I have an '85 with good springs (orig I think)...the ride is a little rough/stiff. Just wondering is I can lower the nuts a little, which will raise the car a little...but will is soften the ride also? This would put the nut below the cotter pin hole, so I would throw on another nut and lock them together! OR, would this make little, if any difference?
 
Ah! Springs!

I have a 73 BB that since I bought new I have replaced 3 springs and 3 rear end covers. I think it had something to do with hole shots! The last replacement made was with parts supplied by Muskeogen Brake. The rear end cover is beefier and I got the HD spring. I have not had a problem since, but the rear end height is up about 2". Had I had to do it over again I would opt for the fiberglass spring. I can drive over a dime and tell you what year it was minted, but nothing breaks!

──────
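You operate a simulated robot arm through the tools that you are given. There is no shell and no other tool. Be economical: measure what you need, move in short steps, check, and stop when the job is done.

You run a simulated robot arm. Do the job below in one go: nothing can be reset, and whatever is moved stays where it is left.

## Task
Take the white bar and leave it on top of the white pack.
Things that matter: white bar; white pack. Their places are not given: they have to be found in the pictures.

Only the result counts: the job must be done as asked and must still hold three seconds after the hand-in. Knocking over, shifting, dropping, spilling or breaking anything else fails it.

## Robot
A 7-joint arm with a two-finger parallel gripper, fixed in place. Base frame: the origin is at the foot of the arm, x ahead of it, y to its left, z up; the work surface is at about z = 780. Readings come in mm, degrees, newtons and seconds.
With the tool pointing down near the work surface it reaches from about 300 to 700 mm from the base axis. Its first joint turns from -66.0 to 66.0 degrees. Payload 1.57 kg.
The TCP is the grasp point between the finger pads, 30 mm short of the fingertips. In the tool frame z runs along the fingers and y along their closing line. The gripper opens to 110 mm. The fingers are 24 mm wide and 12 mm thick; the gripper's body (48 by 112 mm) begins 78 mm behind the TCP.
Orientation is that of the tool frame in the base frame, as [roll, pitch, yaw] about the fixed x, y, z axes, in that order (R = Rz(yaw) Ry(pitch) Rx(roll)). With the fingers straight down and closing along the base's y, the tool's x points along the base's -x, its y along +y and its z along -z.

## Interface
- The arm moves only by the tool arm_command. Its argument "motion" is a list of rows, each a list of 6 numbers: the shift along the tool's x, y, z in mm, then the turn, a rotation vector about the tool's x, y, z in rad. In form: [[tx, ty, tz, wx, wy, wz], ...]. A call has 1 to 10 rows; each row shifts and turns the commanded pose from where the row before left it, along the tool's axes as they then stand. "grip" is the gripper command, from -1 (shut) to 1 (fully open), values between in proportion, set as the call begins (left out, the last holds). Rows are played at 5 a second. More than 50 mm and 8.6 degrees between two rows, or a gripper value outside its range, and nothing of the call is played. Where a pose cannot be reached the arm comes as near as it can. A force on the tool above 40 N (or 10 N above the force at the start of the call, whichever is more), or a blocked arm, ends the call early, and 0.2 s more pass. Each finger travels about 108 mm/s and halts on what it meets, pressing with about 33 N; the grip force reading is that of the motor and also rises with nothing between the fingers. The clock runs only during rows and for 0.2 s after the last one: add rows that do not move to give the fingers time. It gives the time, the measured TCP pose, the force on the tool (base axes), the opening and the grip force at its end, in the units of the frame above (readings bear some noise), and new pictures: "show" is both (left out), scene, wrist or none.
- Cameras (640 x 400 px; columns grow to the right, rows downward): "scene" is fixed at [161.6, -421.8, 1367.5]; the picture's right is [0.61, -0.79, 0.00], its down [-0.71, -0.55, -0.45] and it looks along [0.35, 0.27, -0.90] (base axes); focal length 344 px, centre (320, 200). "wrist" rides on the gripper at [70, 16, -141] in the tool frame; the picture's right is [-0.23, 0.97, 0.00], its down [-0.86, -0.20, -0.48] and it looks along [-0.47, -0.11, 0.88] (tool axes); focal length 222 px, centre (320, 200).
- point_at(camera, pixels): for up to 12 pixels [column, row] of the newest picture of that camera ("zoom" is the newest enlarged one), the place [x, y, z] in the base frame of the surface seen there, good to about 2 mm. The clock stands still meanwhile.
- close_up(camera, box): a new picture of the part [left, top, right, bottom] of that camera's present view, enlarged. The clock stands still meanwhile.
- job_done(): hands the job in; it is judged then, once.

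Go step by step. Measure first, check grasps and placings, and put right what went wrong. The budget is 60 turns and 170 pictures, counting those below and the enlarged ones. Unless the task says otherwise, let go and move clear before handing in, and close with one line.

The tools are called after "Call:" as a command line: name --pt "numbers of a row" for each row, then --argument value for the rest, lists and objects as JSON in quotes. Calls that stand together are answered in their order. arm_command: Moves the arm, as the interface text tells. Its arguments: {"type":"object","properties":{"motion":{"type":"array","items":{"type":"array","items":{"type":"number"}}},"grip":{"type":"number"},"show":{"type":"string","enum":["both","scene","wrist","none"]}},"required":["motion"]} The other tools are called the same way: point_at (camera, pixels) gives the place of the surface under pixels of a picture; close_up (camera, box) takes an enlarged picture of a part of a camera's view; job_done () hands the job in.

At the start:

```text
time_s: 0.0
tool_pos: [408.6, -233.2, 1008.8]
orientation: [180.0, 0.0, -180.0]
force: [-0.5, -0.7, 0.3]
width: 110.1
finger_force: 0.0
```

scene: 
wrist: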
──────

DR
 
ltmark said:
I have an '85 with good springs (orig I think)...the ride is a little rough/stiff. Just wondering is I can lower the nuts a little, which will raise the car a little...but will is soften the ride also? This would put the nut below the cotter pin hole, so I would throw on another nut and lock them together! OR, would this make little, if any difference?

I think you are thinking about this backwards. If you lower the nut on the bolt, below the cotter pin, it will lower the car. If you raise the nut higher on the bolt, it will have the effect of raising the car. Maybe the C4's are set up differently, but I am putting longer bolts in mine this winter to lower my C3, which is the same as lower the nuts. As far as changing the ride, I don't think moving the nuts up or down to affect the ride height will alter the ride very much, but that is just based on my experience with my car and adjusting the height.